Denominator does not depend on $h$ so we can simplify and move the front $\sum$ to the numerator, which gives us: \begin{equation} S = \frac{\sum_{h=1}^{n-1} \sum_{t=1}^{n-h} (X_t-\bar{X})(X_{t+h}-\bar{X})}{\sum_{t=1}^{n} (X_t-\bar{X})^2} \end{equation}

Now consider the denominator. How do we represent in so we get an expression similar to the numerator? Set $Y_t=X_t-\bar{X}$. Then $\sum_{t=1}^{n}Y_t=0.$ The denominator here is $\sum_{t=1}^{n}Y_t^{2}$. We know that $\sum_{t=1}^{n}Y_t^{2} = \left(\sum_{t=1}^{n}Y_t\right)^2 - 2\sum_{h=1}^{n-1} \sum_{t=1}^{n-h}Y_t Y_{t+h}$, i.e. subtracting all unique pairs $\times$ 2. Because $\sum_{t=1}^{n}Y_t=0$, it follows that $\sum_{t=1}^{n}Y_t^{2} = - 2\sum_{h=1}^{n-1} \sum_{t=1}^{n-h}Y_t Y_{t+h}$.

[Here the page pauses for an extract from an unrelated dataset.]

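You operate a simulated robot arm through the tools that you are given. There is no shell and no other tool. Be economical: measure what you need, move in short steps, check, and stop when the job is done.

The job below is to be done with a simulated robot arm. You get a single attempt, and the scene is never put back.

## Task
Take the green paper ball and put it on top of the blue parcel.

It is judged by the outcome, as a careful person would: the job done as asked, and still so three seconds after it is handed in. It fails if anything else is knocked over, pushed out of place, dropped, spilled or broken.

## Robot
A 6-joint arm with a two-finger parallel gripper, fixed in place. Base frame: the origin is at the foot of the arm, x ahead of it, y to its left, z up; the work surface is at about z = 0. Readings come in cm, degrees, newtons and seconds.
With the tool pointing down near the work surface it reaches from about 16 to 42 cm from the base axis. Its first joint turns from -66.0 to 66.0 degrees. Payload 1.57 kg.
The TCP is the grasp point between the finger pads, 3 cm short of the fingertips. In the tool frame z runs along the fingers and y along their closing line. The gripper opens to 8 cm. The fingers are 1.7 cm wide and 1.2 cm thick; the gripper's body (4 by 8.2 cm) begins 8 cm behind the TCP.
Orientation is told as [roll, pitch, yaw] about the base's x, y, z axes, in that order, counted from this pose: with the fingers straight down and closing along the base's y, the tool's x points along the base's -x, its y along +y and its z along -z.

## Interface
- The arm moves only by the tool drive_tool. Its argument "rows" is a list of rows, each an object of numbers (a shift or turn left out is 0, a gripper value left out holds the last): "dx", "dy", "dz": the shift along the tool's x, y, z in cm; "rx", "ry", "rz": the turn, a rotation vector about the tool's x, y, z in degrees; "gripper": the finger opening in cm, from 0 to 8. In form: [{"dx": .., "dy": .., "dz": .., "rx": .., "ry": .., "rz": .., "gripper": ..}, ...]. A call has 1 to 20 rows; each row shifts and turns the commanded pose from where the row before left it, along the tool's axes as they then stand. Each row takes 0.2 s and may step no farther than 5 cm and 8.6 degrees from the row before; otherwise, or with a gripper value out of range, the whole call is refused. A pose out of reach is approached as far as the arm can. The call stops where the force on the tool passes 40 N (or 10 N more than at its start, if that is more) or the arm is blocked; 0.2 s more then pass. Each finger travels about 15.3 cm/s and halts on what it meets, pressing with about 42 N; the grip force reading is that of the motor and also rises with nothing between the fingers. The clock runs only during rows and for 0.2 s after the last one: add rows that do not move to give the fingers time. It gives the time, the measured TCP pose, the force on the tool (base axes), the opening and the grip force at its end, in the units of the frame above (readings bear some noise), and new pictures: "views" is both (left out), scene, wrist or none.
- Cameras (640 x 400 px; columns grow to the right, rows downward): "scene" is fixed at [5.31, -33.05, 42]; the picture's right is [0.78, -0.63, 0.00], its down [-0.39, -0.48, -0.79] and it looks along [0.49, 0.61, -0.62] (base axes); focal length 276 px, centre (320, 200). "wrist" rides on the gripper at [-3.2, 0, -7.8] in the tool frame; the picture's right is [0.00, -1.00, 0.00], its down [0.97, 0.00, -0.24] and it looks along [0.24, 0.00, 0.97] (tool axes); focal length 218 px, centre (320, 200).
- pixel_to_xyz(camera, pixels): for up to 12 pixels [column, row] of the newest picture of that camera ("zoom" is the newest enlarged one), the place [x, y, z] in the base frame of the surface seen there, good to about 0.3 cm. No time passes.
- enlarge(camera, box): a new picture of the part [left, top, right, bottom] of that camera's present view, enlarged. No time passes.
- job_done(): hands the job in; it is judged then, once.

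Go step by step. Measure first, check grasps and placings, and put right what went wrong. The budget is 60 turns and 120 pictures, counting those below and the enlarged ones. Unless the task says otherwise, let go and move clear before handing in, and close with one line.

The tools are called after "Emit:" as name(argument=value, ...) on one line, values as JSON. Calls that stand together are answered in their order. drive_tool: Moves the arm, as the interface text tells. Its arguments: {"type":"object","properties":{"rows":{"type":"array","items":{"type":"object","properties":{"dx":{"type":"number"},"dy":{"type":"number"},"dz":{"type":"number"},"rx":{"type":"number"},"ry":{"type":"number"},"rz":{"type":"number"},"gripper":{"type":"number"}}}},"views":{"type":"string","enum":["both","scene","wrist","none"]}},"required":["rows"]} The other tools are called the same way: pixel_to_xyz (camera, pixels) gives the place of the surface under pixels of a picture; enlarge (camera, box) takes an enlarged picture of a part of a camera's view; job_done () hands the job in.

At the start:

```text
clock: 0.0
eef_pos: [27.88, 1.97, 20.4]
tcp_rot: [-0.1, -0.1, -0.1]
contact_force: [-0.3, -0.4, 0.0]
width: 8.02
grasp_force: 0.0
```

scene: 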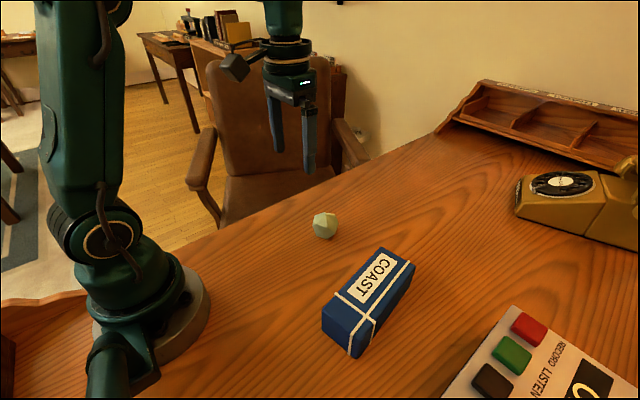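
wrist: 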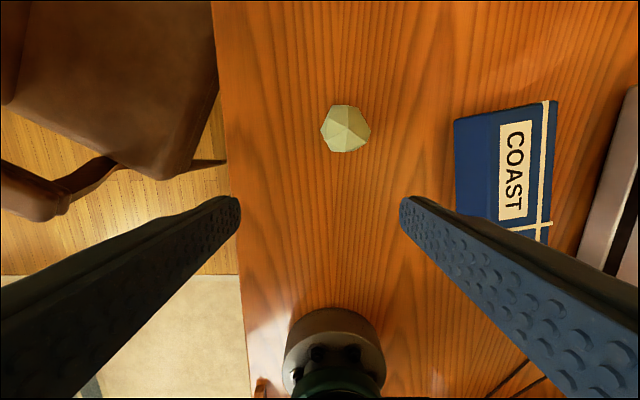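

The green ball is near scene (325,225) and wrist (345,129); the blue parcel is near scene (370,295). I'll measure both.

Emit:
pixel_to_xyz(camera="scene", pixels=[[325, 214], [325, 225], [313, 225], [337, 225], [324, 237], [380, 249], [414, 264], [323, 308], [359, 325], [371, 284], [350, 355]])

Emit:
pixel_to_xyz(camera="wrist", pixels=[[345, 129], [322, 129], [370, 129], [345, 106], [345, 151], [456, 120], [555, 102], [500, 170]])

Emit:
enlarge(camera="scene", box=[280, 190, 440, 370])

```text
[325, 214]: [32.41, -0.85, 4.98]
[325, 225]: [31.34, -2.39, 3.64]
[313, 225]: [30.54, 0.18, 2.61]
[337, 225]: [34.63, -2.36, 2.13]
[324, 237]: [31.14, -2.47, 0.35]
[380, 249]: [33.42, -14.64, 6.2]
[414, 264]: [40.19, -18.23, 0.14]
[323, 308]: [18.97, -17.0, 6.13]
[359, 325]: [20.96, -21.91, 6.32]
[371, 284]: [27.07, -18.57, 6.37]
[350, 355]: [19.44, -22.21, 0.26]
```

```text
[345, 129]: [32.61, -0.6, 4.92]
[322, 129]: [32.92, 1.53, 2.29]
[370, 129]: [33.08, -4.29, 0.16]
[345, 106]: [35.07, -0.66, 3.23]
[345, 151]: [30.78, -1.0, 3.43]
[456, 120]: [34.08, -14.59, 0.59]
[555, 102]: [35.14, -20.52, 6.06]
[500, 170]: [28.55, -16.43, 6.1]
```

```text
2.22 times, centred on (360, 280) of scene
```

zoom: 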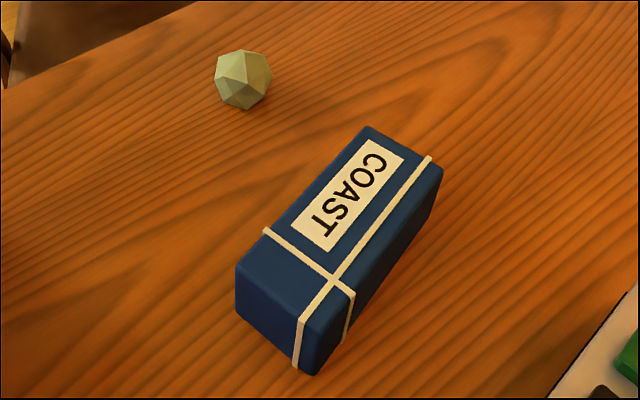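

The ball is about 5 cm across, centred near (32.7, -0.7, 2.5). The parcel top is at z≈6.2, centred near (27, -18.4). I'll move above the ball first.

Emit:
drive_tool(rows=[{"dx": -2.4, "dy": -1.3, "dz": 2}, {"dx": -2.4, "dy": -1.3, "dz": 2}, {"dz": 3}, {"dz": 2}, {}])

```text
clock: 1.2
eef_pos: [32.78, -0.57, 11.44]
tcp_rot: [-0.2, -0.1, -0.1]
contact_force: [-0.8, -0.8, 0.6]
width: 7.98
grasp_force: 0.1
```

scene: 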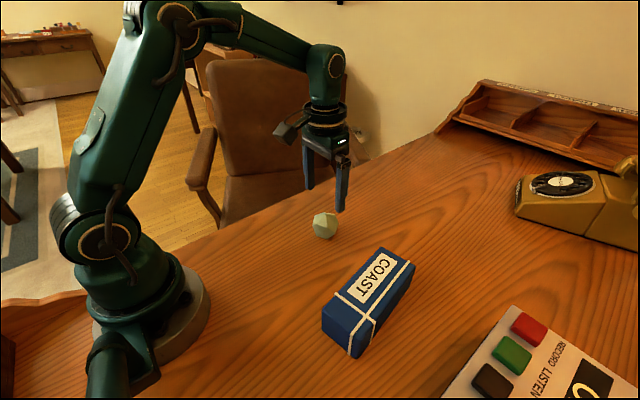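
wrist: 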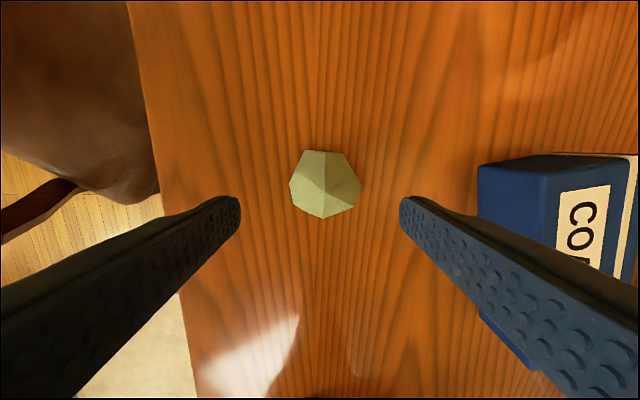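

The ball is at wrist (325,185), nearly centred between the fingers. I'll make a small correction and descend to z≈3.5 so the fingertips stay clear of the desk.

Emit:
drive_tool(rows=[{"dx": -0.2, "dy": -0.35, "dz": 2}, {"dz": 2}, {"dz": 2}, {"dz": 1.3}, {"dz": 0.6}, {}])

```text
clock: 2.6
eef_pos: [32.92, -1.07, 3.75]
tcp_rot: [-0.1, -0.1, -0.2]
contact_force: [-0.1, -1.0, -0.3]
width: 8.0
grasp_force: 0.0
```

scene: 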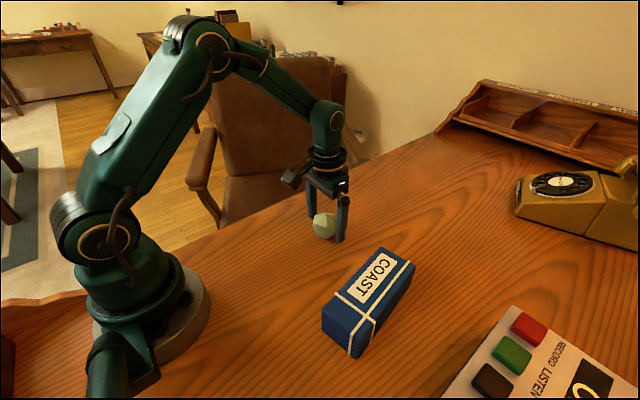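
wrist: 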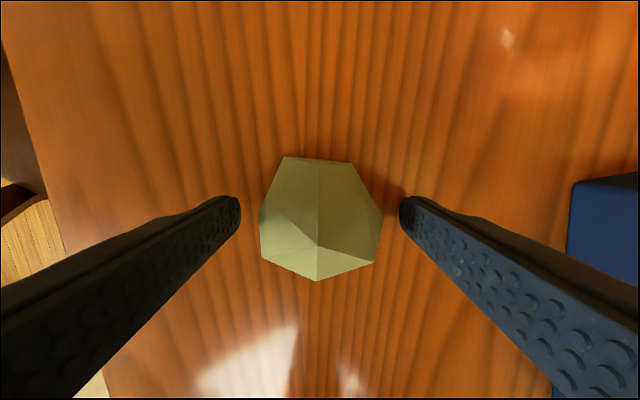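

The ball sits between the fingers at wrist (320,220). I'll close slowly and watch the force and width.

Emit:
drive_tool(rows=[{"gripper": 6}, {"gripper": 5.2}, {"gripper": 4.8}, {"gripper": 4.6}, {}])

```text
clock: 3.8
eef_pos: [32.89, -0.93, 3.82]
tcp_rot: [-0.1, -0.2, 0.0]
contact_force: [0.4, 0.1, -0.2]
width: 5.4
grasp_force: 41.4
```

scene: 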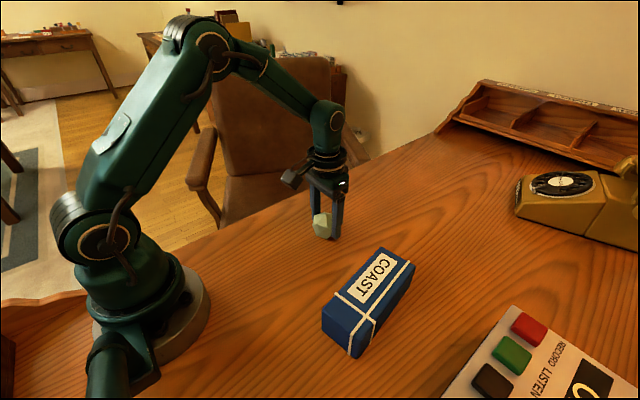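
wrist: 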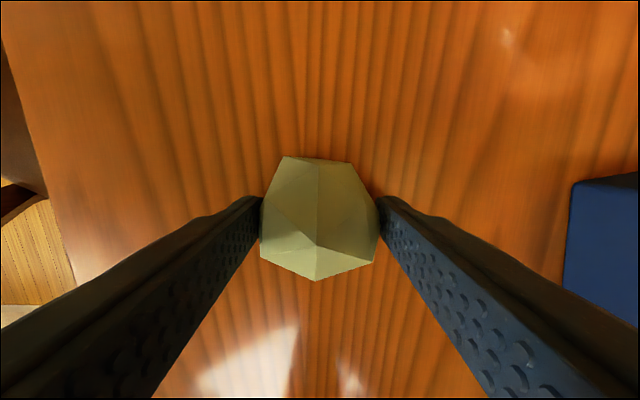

Plugging back in terms of X, the denominator becomes $- 2\sum_{h=1}^{n-1} \sum_{t=1}^{n-h}(X_t-\bar{X})(X_{t+h}-\bar{X})$. Then,

\begin{equation} S=\frac{\sum_{h=1}^{n-1} \sum_{t=1}^{n-h}(X_t-\bar{X})(X_{t+h}-\bar{X})}{- 2\sum_{h=1}^{n-1} \sum_{t=1}^{n-h}(X_t-\bar{X})(X_{t+h}-\bar{X})}= -\frac{1}{2} \end{equation}

Hope this helps!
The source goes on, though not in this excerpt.